§ Direction: Locate every line below that contains the word "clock" and copy it.
--- BEGIN ---
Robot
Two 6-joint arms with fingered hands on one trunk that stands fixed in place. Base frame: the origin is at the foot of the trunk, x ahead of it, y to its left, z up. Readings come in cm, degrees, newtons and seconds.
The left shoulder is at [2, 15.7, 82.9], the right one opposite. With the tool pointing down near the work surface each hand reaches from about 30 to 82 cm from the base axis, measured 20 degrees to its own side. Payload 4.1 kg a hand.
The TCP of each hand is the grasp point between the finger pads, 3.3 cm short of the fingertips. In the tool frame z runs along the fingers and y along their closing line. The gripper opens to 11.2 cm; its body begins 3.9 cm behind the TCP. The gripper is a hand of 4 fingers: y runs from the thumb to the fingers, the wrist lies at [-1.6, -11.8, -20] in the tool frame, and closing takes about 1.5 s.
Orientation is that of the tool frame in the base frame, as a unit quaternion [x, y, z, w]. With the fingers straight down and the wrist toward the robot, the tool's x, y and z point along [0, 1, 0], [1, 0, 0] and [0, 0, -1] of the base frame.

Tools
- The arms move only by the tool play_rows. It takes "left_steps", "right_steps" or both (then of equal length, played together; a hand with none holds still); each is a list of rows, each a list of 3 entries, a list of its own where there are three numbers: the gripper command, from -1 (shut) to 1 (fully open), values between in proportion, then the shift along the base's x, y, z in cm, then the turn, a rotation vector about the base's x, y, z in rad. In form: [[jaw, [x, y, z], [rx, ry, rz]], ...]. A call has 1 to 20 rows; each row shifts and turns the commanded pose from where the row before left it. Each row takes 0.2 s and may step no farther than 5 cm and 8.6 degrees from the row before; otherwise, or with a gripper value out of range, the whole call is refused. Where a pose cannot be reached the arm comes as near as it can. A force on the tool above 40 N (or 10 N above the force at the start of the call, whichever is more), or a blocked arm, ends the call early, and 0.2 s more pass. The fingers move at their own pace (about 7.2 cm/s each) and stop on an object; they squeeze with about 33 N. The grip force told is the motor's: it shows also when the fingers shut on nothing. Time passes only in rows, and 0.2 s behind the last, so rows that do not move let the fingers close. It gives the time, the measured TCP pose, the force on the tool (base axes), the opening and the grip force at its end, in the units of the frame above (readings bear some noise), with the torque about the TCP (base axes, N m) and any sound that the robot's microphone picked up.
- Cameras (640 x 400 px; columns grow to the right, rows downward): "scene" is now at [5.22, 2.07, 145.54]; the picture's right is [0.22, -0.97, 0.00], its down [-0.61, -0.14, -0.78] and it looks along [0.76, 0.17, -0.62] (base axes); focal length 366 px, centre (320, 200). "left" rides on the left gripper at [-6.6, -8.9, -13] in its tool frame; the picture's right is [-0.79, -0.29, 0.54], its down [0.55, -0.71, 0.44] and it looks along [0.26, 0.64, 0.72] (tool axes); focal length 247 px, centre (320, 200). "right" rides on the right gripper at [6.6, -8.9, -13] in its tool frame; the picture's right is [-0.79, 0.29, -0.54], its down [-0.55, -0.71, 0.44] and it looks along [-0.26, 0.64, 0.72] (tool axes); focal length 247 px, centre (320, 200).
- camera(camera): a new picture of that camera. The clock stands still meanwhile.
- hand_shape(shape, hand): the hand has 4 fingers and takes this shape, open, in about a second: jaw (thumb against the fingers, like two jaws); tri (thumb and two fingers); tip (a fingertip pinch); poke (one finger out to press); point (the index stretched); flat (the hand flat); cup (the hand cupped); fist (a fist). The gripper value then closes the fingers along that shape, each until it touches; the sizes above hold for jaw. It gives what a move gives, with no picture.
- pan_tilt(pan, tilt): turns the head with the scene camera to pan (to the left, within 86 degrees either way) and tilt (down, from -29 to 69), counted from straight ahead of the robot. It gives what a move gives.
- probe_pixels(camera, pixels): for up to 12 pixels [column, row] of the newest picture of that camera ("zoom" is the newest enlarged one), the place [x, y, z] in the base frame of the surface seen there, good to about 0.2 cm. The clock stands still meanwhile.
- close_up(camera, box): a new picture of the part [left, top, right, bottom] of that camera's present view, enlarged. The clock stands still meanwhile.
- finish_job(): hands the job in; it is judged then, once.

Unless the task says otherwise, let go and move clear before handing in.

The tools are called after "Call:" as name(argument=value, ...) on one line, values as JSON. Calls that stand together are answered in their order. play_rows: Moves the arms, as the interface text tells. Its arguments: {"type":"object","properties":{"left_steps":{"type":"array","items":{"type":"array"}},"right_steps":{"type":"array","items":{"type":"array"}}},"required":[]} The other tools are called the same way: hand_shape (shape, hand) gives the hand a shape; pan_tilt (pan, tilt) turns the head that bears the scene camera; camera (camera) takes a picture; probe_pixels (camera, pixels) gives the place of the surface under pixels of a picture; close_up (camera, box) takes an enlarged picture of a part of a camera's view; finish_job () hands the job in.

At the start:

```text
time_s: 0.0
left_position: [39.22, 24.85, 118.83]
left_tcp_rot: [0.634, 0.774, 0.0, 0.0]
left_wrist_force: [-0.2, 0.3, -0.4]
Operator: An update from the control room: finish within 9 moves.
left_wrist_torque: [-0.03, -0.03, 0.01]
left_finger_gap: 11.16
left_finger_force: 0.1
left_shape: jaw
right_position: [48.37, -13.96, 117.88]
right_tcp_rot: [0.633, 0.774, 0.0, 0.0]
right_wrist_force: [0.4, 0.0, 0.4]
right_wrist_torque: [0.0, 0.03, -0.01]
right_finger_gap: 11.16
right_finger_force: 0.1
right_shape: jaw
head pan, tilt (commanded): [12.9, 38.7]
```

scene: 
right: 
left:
--- END ---
§ Exercise result:
- camera(camera): a new picture of that camera. The clock stands still meanwhile.
- probe_pixels(camera, pixels): for up to 12 pixels [column, row] of the newest picture of that camera ("zoom" is the newest enlarged one), the place [x, y, z] in the base frame of the surface seen there, good to about 0.2 cm. The clock stands still meanwhile.
- close_up(camera, box): a new picture of the part [left, top, right, bottom] of that camera's present view, enlarged. The clock stands still meanwhile.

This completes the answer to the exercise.